Embryonic neurons transplanted into the damaged brain of mice formed connections with nearby nerve cells, restoring function. After four weeks, the transplanted cells became the type of cells normally seen in that area of the brain and were functional and responding to visual signals from the eyes.
Embryonic Nerve Cells Eliminate Need for Stem Cells
The institute has found that stem cell transplants from donors have been limited in their ability to regenerate damaged nerve cells. Building on research by Japanese scientist Professor Shinya Yamanaka in 2006, they have discovered that embryonic nerve cells have the ability to convert into stem cells, thus eliminating the need for stem cell donors.
The discovery provides new hope to victims of traumatic brain injury and stroke. With this research, we know that embryonic nerve cell transplants can reprogram cells in the brain. “I’m excited about this study,” said Sunil Gandhi of University of California, Irvine. This is evidence that the brain can accept the addition of new neurons, which normally doesn’t happen. That’s very exciting for its potential for cell-based repair for brain.”
There is some caution with the new approach, however.
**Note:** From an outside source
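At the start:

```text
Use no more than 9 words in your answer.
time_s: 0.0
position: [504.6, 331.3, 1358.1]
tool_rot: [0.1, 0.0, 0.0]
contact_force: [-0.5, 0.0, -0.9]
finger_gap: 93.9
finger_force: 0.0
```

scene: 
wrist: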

While the behavioral rehabilitation of stroke victims can be limited and frustrating, what if transplanted cells become cancerous, causing more harm than good?
Long Term Goal to Stimulate Brain to Produce Its Own Cells
The Institute of Stem Cell Research plans to “further develop the approach to activate endogenous cells in the brain towards the long-term goal of regenerating neurons from local sources of supporting cells, thus avoiding the need of transplantation,” said Professor Magdalena Botz, director of the Institute of Stem Cell Research at Helmholtz Zentrum Munchen.